South Africa’s President Cyril Ramaphosa on Monday slammed vigilante groups for harassing migrants in South Africa, likening their behaviour to strategies adopted by the apartheid regime to target blacks.
Teeming youths have been staging demonstrations in recent months against the proliferation of undocumented migrants in the country.
Last week a Zimbabwean man was mobbed and burnt to death in the northern Johannesburg township of Diepsloot.
The group of vigilantes had gone door-to-door demanding to see people’s identity documents after seven people in the township had been murdered the previous weekend. Angry residents complained that police were not doing enough to stem crime.
“We have seen people being stopped on the street by private citizens and being forced to produce identification to verify their immigration status,” Ramaphosa said in his weekly newsletter.
“This was how the apartheid oppressors operated.”
“Under apartheid, black people were deemed suspects by default and stopped by police when found in so-called white areas,” he said.
Blacks “were forced to produce a dompas (a passport-like document that restricted their movements) and if they could not do so, they were jailed.”
“We cannot allow such injustices to happen again.”
The murder of the seven South Africans in Diepsloot was a tragedy, he said.

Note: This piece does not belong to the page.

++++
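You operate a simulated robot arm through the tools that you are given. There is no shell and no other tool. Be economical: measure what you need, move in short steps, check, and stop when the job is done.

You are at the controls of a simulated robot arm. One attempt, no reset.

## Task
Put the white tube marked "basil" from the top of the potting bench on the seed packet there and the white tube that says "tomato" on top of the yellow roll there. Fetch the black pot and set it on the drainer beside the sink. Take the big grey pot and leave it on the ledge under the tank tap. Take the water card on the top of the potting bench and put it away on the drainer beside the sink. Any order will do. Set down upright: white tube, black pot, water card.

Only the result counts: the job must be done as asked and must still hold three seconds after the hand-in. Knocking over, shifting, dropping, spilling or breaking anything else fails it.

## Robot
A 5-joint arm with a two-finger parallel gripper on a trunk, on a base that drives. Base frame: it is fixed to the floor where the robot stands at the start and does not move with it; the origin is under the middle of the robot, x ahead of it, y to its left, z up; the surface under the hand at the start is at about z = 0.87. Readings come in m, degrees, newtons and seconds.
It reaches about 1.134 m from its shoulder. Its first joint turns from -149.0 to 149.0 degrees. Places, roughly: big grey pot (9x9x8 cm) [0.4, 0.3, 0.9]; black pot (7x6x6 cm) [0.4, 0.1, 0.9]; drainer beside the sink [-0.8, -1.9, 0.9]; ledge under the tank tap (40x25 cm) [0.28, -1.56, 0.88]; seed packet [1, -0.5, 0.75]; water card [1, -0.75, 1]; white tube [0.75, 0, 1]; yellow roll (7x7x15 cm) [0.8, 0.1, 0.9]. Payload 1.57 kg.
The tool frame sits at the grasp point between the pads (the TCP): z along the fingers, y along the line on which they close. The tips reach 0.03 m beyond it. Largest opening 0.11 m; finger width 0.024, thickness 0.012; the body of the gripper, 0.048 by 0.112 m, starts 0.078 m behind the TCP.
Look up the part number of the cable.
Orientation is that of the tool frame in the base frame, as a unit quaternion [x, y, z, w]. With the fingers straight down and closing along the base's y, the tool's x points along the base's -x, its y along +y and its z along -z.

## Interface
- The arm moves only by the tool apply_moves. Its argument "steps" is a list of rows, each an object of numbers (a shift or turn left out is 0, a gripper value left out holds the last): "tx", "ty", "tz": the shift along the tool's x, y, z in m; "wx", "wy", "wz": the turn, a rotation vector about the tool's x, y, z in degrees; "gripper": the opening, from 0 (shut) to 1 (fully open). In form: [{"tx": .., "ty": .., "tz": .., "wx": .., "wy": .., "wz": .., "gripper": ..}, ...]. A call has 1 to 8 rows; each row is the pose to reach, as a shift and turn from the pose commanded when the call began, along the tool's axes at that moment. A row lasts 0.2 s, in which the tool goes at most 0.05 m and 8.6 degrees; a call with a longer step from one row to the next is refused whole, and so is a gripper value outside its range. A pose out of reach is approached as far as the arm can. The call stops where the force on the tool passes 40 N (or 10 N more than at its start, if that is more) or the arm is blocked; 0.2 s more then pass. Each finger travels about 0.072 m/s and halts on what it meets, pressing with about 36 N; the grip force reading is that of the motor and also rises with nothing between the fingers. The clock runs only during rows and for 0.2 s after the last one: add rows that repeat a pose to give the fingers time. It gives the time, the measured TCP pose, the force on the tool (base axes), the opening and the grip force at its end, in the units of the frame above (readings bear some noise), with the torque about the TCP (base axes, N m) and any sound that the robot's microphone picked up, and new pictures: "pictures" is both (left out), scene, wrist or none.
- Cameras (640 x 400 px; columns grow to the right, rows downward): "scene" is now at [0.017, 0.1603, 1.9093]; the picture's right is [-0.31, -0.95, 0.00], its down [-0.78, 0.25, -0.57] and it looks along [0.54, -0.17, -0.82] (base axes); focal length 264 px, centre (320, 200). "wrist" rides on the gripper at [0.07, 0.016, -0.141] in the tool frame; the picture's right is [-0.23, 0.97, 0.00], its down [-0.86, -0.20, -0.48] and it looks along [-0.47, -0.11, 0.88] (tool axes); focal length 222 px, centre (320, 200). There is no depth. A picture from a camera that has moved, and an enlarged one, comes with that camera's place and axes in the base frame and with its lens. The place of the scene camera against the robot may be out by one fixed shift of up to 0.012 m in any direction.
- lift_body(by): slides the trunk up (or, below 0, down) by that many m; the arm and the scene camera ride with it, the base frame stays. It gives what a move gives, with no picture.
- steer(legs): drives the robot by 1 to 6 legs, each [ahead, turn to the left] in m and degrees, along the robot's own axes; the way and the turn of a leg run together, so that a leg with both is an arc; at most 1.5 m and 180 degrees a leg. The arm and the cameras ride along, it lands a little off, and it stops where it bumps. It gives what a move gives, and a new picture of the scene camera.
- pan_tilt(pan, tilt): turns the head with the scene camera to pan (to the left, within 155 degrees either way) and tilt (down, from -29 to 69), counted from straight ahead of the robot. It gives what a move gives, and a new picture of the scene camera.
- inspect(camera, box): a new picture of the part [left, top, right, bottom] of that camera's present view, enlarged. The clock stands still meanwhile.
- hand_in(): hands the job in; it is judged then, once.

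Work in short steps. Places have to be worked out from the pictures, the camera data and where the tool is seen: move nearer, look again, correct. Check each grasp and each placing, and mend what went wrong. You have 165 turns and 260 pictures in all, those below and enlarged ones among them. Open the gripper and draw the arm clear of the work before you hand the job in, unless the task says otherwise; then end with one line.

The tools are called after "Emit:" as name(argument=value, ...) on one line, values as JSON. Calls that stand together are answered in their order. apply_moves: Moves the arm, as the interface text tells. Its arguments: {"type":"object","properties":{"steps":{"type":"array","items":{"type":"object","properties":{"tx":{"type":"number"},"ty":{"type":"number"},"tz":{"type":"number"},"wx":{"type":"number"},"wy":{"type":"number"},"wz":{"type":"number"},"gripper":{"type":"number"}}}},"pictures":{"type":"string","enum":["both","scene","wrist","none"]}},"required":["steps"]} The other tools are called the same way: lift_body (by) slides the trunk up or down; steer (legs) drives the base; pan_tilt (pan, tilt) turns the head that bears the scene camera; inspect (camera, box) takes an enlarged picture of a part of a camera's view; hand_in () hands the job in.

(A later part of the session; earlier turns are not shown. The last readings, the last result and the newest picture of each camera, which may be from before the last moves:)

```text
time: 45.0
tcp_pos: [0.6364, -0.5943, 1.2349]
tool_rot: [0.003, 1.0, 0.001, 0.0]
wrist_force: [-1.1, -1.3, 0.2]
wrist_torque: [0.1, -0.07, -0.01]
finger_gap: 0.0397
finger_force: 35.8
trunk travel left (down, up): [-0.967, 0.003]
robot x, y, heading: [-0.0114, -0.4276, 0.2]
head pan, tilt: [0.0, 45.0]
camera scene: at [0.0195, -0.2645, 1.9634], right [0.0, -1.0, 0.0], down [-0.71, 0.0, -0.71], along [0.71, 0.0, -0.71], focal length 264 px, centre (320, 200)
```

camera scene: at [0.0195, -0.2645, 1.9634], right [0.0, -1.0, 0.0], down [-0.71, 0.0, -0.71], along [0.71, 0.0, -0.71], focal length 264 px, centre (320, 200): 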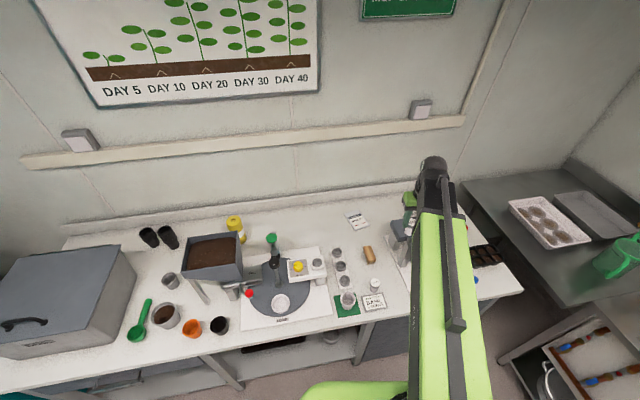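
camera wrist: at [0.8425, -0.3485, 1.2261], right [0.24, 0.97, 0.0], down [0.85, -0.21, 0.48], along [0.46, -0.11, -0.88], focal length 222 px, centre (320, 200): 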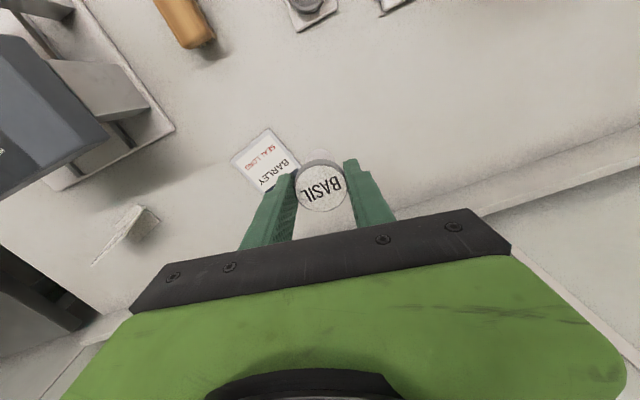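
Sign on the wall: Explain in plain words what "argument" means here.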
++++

“This loss of life is deplorable, as is the killing of a fellow African from Zimbabwe allegedly at the hands of vigilantes,” Ramaphosa said.
But he warned: “Today, our anger may be directed at nationals from Zimbabwe, Mozambique, Nigeria or Pakistan. Tomorrow, our anger may be directed at each other.”
“Attacking those we suspect of wrongdoing merely because they are a foreign national is… immoral, racist and criminal. In the end, it will lead to xenophobia,” he said.
Struggle for jobs, especially in low-skilled sectors, is also a factor in sharpening anti-immigrant sentiments.
With more than 35 percent of the workforce are unemployed, South Africa is buckling under one of the world’s damning joblessness rate.